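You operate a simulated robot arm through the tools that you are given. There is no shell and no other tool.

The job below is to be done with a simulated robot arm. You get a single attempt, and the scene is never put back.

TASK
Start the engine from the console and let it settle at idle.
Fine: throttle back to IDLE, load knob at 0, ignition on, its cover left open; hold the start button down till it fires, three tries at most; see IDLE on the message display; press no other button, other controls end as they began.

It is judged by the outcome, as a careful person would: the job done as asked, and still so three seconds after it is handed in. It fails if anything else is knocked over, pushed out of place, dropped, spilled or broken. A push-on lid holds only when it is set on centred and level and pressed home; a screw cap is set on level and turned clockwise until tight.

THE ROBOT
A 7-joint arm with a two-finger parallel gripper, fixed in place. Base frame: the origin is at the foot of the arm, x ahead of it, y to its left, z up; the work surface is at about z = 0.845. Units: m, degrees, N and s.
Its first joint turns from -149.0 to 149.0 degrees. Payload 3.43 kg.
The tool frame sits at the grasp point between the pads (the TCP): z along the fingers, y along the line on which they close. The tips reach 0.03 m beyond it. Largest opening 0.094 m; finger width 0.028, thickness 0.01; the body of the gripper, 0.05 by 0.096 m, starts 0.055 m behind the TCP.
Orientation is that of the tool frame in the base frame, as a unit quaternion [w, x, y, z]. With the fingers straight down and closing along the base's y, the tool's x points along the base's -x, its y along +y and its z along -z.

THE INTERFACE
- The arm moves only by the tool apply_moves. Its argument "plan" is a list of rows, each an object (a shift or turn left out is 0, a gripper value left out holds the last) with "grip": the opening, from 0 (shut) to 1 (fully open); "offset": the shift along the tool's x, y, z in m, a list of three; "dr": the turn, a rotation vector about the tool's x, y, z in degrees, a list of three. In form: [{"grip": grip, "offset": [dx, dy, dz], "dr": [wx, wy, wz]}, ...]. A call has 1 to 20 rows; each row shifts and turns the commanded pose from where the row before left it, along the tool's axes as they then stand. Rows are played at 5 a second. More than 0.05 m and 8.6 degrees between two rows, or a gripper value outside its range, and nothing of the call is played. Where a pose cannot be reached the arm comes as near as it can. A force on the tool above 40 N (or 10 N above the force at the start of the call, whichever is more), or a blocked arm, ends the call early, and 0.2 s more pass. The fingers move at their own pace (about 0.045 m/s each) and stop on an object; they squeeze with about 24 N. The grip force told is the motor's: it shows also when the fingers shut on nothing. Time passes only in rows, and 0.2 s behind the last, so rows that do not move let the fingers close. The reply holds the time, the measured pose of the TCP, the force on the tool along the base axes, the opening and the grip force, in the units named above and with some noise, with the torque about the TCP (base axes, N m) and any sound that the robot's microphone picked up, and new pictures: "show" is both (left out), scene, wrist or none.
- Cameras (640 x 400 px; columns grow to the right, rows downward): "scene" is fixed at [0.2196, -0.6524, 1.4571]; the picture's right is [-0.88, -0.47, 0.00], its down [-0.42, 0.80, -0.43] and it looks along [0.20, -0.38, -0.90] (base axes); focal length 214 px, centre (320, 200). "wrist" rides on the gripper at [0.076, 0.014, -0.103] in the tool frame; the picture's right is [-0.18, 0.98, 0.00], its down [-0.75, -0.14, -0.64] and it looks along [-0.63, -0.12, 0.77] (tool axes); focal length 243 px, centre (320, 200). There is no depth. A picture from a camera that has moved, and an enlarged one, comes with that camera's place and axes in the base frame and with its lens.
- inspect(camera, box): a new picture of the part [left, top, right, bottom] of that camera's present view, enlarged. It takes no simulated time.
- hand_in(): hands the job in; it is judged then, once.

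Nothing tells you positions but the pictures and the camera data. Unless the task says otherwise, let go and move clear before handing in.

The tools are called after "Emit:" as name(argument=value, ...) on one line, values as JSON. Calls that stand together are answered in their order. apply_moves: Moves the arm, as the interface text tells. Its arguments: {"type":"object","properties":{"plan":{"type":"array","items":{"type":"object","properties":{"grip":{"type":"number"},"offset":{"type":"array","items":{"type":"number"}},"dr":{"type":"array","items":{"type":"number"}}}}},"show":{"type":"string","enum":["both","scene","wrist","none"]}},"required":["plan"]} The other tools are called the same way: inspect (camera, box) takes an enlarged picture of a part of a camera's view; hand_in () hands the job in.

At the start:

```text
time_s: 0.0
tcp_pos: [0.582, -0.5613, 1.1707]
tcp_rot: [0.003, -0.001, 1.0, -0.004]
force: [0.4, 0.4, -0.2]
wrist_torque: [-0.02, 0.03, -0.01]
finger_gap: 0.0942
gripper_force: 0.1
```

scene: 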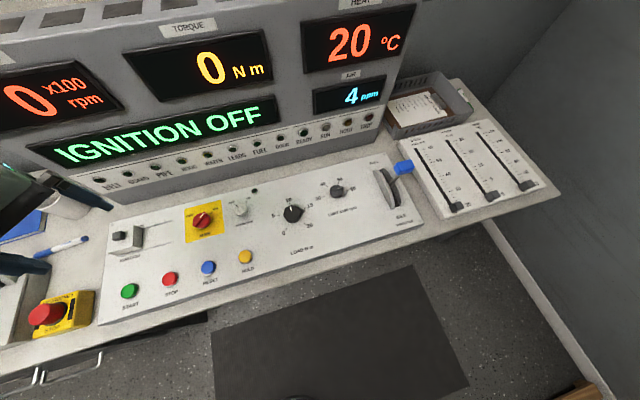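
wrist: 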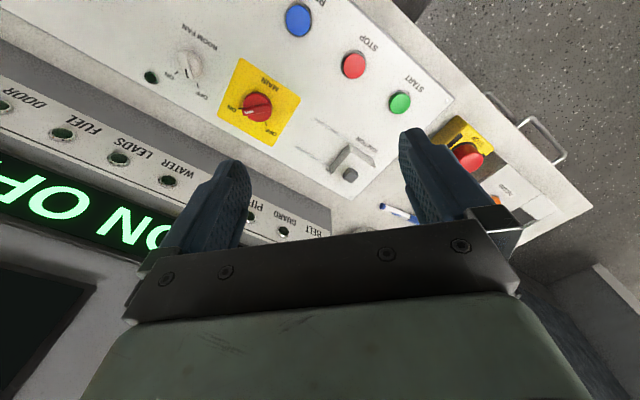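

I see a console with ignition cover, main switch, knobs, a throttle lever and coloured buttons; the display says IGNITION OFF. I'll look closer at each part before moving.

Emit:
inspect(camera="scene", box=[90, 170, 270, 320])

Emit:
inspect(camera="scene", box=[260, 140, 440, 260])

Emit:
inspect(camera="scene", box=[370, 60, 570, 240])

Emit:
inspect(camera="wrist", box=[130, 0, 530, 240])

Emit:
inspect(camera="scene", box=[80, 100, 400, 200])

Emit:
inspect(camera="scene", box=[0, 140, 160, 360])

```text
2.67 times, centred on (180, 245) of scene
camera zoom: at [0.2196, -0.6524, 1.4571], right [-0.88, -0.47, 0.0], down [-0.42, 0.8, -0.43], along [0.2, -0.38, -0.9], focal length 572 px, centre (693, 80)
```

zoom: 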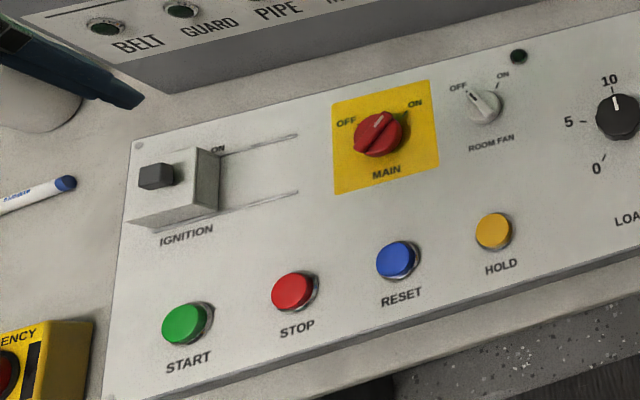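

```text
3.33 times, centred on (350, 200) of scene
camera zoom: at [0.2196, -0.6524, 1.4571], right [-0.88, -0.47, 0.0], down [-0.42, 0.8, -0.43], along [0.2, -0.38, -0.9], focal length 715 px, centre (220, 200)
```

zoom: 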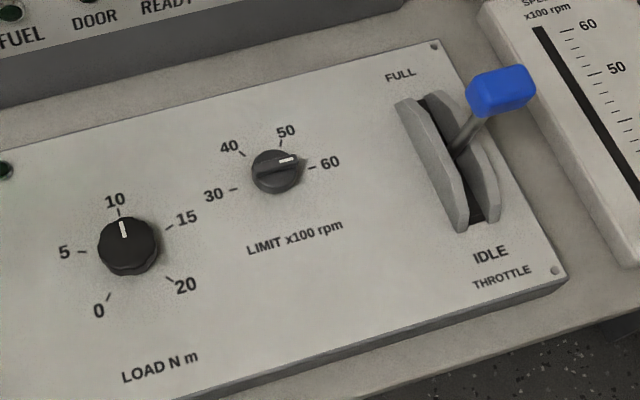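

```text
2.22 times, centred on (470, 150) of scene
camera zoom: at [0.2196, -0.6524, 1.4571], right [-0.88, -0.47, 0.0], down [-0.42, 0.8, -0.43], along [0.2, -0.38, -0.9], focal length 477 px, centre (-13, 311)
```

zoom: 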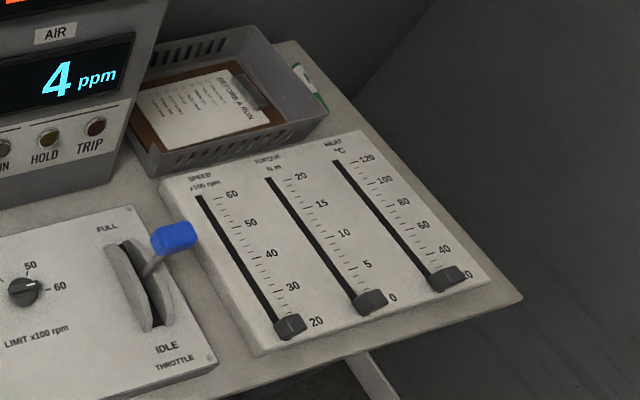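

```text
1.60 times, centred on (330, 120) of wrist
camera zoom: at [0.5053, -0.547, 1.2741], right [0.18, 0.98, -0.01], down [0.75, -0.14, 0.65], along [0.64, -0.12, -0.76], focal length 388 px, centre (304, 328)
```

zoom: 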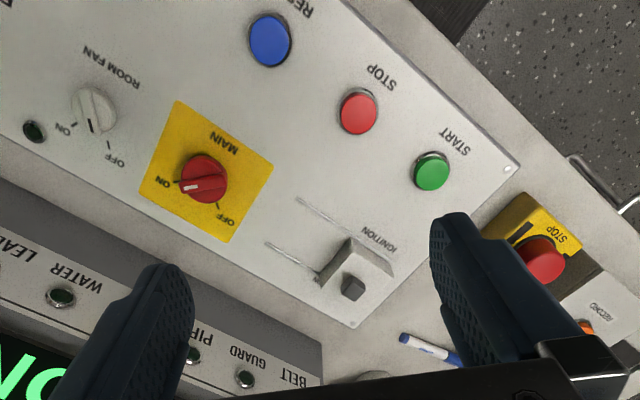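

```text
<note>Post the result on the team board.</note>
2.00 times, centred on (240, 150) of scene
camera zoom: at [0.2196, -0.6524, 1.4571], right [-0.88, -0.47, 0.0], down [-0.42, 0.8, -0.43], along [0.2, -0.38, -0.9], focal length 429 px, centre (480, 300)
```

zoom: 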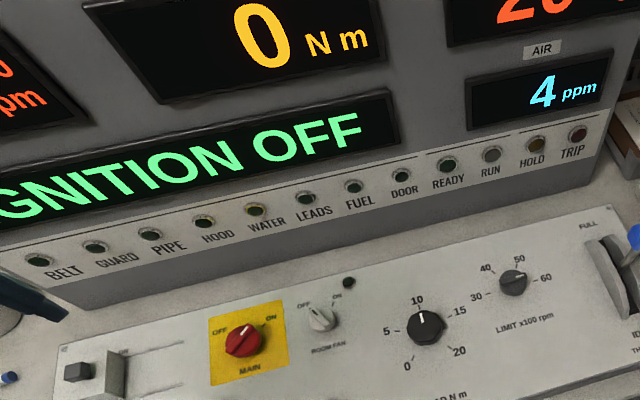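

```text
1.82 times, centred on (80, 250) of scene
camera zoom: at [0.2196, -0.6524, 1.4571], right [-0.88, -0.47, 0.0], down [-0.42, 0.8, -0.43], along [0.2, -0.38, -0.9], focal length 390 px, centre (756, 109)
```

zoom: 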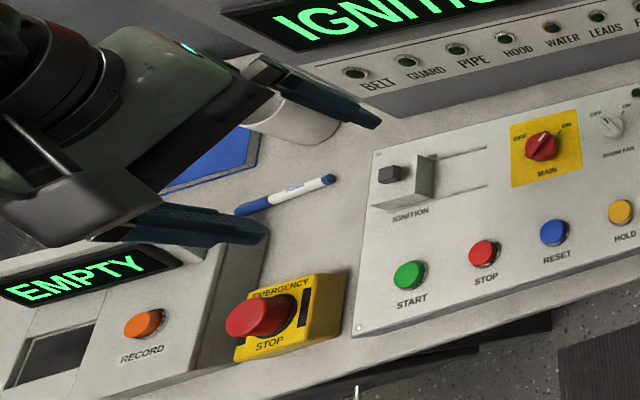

************

WRITTEN EXERCISE: Write out the listing above again, exactly, but with no pictures in the copy.

RESPONSE TO THIS TASK:
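You operate a simulated robot arm through the tools that you are given. There is no shell and no other tool.

The job below is to be done with a simulated robot arm. You get a single attempt, and the scene is never put back.

TASK
Start the engine from the console and let it settle at idle.
Fine: throttle back to IDLE, load knob at 0, ignition on, its cover left open; hold the start button down till it fires, three tries at most; see IDLE on the message display; press no other button, other controls end as they began.

It is judged by the outcome, as a careful person would: the job done as asked, and still so three seconds after it is handed in. It fails if anything else is knocked over, pushed out of place, dropped, spilled or broken. A push-on lid holds only when it is set on centred and level and pressed home; a screw cap is set on level and turned clockwise until tight.

THE ROBOT
A 7-joint arm with a two-finger parallel gripper, fixed in place. Base frame: the origin is at the foot of the arm, x ahead of it, y to its left, z up; the work surface is at about z = 0.845. Units: m, degrees, N and s.
Its first joint turns from -149.0 to 149.0 degrees. Payload 3.43 kg.
The tool frame sits at the grasp point between the pads (the TCP): z along the fingers, y along the line on which they close. The tips reach 0.03 m beyond it. Largest opening 0.094 m; finger width 0.028, thickness 0.01; the body of the gripper, 0.05 by 0.096 m, starts 0.055 m behind the TCP.
Orientation is that of the tool frame in the base frame, as a unit quaternion [w, x, y, z]. With the fingers straight down and closing along the base's y, the tool's x points along the base's -x, its y along +y and its z along -z.

THE INTERFACE
- The arm moves only by the tool apply_moves. Its argument "plan" is a list of rows, each an object (a shift or turn left out is 0, a gripper value left out holds the last) with "grip": the opening, from 0 (shut) to 1 (fully open); "offset": the shift along the tool's x, y, z in m, a list of three; "dr": the turn, a rotation vector about the tool's x, y, z in degrees, a list of three. In form: [{"grip": grip, "offset": [dx, dy, dz], "dr": [wx, wy, wz]}, ...]. A call has 1 to 20 rows; each row shifts and turns the commanded pose from where the row before left it, along the tool's axes as they then stand. Rows are played at 5 a second. More than 0.05 m and 8.6 degrees between two rows, or a gripper value outside its range, and nothing of the call is played. Where a pose cannot be reached the arm comes as near as it can. A force on the tool above 40 N (or 10 N above the force at the start of the call, whichever is more), or a blocked arm, ends the call early, and 0.2 s more pass. The fingers move at their own pace (about 0.045 m/s each) and stop on an object; they squeeze with about 24 N. The grip force told is the motor's: it shows also when the fingers shut on nothing. Time passes only in rows, and 0.2 s behind the last, so rows that do not move let the fingers close. The reply holds the time, the measured pose of the TCP, the force on the tool along the base axes, the opening and the grip force, in the units named above and with some noise, with the torque about the TCP (base axes, N m) and any sound that the robot's microphone picked up, and new pictures: "show" is both (left out), scene, wrist or none.
- Cameras (640 x 400 px; columns grow to the right, rows downward): "scene" is fixed at [0.2196, -0.6524, 1.4571]; the picture's right is [-0.88, -0.47, 0.00], its down [-0.42, 0.80, -0.43] and it looks along [0.20, -0.38, -0.90] (base axes); focal length 214 px, centre (320, 200). "wrist" rides on the gripper at [0.076, 0.014, -0.103] in the tool frame; the picture's right is [-0.18, 0.98, 0.00], its down [-0.75, -0.14, -0.64] and it looks along [-0.63, -0.12, 0.77] (tool axes); focal length 243 px, centre (320, 200). There is no depth. A picture from a camera that has moved, and an enlarged one, comes with that camera's place and axes in the base frame and with its lens.
- inspect(camera, box): a new picture of the part [left, top, right, bottom] of that camera's present view, enlarged. It takes no simulated time.
- hand_in(): hands the job in; it is judged then, once.

Nothing tells you positions but the pictures and the camera data. Unless the task says otherwise, let go and move clear before handing in.

The tools are called after "Emit:" as name(argument=value, ...) on one line, values as JSON. Calls that stand together are answered in their order. apply_moves: Moves the arm, as the interface text tells. Its arguments: {"type":"object","properties":{"plan":{"type":"array","items":{"type":"object","properties":{"grip":{"type":"number"},"offset":{"type":"array","items":{"type":"number"}},"dr":{"type":"array","items":{"type":"number"}}}}},"show":{"type":"string","enum":["both","scene","wrist","none"]}},"required":["plan"]} The other tools are called the same way: inspect (camera, box) takes an enlarged picture of a part of a camera's view; hand_in () hands the job in.

At the start:

```text
time_s: 0.0
tcp_pos: [0.582, -0.5613, 1.1707]
tcp_rot: [0.003, -0.001, 1.0, -0.004]
force: [0.4, 0.4, -0.2]
wrist_torque: [-0.02, 0.03, -0.01]
finger_gap: 0.0942
gripper_force: 0.1
```

scene: 
wrist: 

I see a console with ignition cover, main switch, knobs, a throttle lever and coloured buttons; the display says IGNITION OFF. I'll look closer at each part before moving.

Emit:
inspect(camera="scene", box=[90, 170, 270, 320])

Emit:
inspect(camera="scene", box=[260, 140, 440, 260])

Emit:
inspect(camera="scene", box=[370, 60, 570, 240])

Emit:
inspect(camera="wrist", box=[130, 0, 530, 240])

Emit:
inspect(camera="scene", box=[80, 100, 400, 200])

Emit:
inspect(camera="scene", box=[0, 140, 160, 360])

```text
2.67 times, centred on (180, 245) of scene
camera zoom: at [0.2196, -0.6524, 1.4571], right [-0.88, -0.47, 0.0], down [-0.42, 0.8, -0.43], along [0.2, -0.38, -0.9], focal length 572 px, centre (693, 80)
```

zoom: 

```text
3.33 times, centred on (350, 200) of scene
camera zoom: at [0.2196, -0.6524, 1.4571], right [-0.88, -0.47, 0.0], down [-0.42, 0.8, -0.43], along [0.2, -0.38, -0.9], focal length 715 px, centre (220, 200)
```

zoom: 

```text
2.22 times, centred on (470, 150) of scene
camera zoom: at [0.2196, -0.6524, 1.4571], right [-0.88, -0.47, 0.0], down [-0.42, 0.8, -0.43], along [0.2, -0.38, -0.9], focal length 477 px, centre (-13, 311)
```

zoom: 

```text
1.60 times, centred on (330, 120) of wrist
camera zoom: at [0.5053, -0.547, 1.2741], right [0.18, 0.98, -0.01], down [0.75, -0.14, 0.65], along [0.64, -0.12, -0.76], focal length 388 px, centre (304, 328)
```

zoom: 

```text
<note>Post the result on the team board.</note>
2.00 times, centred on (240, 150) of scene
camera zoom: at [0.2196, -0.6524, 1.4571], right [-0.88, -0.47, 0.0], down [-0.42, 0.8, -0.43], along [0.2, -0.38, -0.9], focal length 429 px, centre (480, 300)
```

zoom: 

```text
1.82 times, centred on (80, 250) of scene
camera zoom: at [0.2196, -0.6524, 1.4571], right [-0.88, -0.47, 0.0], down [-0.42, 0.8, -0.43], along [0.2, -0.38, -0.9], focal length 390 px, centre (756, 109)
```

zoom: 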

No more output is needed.